Está claro que no cualquier beneficio justifica la crueldad. La crueldad sobre seres humanos es totalmente inaceptable: por eso prohibimos los castigos físicos, las mutilaciones de toda índole, los duelos, los gladiadores y la pena capital. Aún falta por prohibir la guerra, la madre de todas las crueldades. En el trato al animal, parece inaceptable la crueldad de las peleas de gallos o de perros, sólo para cruzar apuestas. Y aún discutiríamos si se justifica la hipertrofia del hígado del pato para obtener la delicia del foie.
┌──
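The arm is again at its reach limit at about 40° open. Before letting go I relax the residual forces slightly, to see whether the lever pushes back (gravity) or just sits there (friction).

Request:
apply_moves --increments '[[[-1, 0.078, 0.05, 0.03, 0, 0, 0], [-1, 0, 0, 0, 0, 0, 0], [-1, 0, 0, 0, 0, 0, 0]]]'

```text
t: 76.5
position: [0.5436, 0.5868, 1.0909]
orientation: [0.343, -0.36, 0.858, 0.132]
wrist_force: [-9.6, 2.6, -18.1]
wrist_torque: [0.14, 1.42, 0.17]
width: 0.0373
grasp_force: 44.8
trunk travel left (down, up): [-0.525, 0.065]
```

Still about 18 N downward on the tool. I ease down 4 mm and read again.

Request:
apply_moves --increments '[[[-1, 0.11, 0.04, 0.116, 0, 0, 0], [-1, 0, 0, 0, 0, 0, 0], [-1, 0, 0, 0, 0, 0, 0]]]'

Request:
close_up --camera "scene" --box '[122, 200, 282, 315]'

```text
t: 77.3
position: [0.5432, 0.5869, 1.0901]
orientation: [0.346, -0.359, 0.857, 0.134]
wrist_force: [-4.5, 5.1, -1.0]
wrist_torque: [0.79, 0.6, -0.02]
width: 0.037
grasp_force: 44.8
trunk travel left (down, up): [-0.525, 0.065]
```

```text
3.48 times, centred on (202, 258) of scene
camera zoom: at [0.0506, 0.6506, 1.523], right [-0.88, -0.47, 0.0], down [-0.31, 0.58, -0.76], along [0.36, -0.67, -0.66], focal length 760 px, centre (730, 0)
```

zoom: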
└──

Pero a mi entender, es difícil dudar de la nobleza de la lidia del toro bravo. Se trata de un sacrificio, heredero de los antiguos ritos de fecundación de la tierra con la sangre derramada. El toro debe morir, como todos los toros, pero en vez de ir al matadero, aprovechamos para darle a su muerte un contexto de pelea, acorde con su instinto, una lidia. No es un simulacro, no se trata de dilatar la muerte del toro para darle ocasión a que crea que se defiende. No. A cambio de la muerte del toro en lidia, el torero pone también su vida en juego. Ahí está el dramatismo, que no se trata de un ballet, sino de una realidad en crudo: los cuernos son verdaderos, como las femorales del maestro. El juego de citar al toro y burlar la embestida mediante un trapo es un acto artístico de primer orden, es la celebración primordial de la cultura: artificio frente a la naturaleza. Es una fiesta llena de símbolos: el chivo expiatorio, el crimen originario de la sociedad, el laberinto del Minotauro... Nada de bárbara: según decía García Lorca es la fiesta más culta del mundo. Quién sabe.